Even so, her older sister taught her how to make bean and tomato stew, meatballs, lasagna and the special sauce her children favor at home. “I treat recipes as guidelines,” she says. “Then I do my own thing.”
The couple rarely go out to eat. “Richard is vegetarian, so he’ll order pasta primavera,” Colarusso-Denoix explains. “He’ll taste it and say, ‘You make this so much better. Why go out?’ ”
After they married in 2004, friends who came for dinner frequently said, “You cook, Lenore,” or requested a particular tart or dessert. “We’d look at each other and laugh. It gave us the idea that maybe we could make food for other people,” she says. Retired after 22 years as director of sales with AT&T, she is surprised by her twilight career. “Working in the corporate world, I never knew I loved cooking so much.”
Of course, cooking and baking for Tri-Valley customers is different than hosting dinner parties or feeding a family. People in the area value fine ingredients, like the 13-month-aged Comté cheese or seasonal, locally-grown fruits and vegetables.
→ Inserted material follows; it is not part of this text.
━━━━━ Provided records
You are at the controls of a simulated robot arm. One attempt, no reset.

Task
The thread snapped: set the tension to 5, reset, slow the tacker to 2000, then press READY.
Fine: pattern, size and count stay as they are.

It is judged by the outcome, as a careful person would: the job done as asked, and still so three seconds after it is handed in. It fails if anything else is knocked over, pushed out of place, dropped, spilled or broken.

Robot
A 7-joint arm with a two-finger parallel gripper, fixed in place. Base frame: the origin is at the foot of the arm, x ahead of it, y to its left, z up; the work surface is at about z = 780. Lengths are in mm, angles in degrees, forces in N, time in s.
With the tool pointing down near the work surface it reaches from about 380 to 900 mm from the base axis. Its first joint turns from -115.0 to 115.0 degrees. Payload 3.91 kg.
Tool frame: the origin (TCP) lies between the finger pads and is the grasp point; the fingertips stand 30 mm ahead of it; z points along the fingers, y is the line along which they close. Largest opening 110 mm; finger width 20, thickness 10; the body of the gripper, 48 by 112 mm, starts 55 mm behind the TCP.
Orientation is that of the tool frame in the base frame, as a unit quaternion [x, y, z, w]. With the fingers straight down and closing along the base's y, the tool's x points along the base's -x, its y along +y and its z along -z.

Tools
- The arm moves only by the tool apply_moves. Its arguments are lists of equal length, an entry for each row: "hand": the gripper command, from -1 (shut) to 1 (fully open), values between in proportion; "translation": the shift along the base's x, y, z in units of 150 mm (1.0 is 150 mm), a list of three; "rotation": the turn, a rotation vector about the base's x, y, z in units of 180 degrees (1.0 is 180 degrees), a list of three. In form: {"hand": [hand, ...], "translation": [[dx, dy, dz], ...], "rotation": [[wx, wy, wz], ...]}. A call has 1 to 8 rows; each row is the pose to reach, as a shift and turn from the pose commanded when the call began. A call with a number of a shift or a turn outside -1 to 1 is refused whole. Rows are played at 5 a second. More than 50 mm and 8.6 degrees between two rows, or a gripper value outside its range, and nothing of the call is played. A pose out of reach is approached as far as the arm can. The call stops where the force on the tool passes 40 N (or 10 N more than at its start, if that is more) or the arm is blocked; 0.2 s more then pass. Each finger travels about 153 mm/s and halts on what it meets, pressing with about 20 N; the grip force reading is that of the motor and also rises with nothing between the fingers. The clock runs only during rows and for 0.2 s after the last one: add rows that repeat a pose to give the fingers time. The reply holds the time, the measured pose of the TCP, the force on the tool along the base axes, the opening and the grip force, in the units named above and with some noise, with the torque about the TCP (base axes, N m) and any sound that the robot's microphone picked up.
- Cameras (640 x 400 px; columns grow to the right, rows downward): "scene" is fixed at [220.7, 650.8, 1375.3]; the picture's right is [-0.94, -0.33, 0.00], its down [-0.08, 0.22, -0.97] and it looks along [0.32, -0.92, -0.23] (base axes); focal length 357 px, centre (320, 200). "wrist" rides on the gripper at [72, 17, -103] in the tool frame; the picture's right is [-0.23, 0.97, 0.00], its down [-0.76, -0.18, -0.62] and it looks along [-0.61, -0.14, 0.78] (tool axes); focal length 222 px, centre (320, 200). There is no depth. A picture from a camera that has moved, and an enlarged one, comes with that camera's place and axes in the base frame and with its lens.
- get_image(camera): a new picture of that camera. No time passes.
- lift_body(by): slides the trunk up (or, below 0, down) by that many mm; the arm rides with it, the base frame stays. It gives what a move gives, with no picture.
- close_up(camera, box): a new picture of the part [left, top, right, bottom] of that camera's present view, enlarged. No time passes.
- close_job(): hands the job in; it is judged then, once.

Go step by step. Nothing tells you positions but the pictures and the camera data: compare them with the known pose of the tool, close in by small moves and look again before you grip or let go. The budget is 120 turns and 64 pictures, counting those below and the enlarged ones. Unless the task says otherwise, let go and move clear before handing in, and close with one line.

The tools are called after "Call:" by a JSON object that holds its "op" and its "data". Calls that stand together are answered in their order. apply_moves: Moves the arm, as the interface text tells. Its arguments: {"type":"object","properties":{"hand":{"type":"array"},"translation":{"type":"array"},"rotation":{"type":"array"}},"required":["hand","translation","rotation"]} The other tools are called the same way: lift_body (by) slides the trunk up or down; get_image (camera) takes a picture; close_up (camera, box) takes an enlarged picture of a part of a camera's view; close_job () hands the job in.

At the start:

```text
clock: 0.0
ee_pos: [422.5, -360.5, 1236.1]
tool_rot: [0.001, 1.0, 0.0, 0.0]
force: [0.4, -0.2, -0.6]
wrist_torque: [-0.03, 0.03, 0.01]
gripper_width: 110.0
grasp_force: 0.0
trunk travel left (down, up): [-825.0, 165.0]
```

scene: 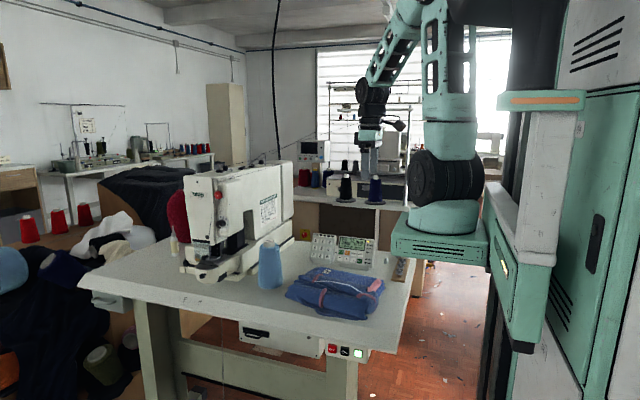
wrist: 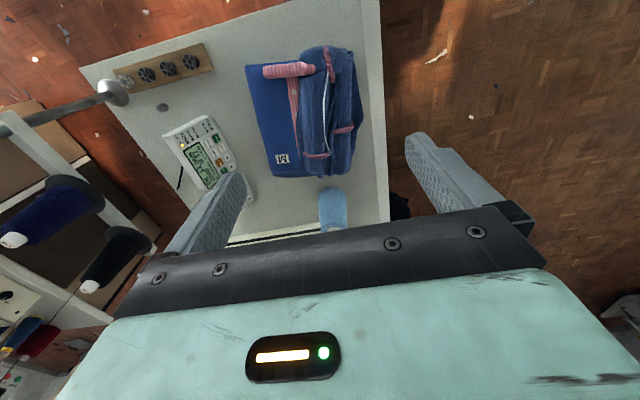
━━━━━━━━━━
There’s appreciation for handmade items that include a custardy apple tart Denoix learned to make from his mother’s verbal instructions. “Some people go straight to our traditional French croissants or chocolate mousse cake,” says Denoix.
“The lemon bars fly off the shelf; we can’t keep them around,” adds Colarusso-Denoix. “A cabbage soup I made, they went crazy over it.”
Quality ingredients and slow processes test the bottom line, a fact that has them constantly searching for cost efficiencies that won’t compromise the cuisine. “When you won’t compromise, you get fulfilled spiritually,” says Colarusso-Denoix, grasping the silver lining.
Yelp, Facebook, Instagram and Google Plus have been a boon. Disappointing review posts are few and viewed as learning tools for improvements. They rarely respond directly. The wide-open kitchen allows for more personal interactions instead. “People love to watch me chop,” says Colarusso-Denoix. “They love smelling. They open the door and a huge smile comes across their faces. Then they come back at lunch and have whatever we’re making.”
Giving back reaches beyond Casse-Croûte’s cozy space. Denoix is a volunteer chaplain at Santa Rita Jail; Colarusso-Denoix is president of a chapter of Soroptimist International, whose focus is educating women and girls. “In a way, our volunteer work is the same as the café,” says Denoix. “we feed people spiritually and in the process we feed ourselves. At first, you imagine it is for others, but we get a lot in return.”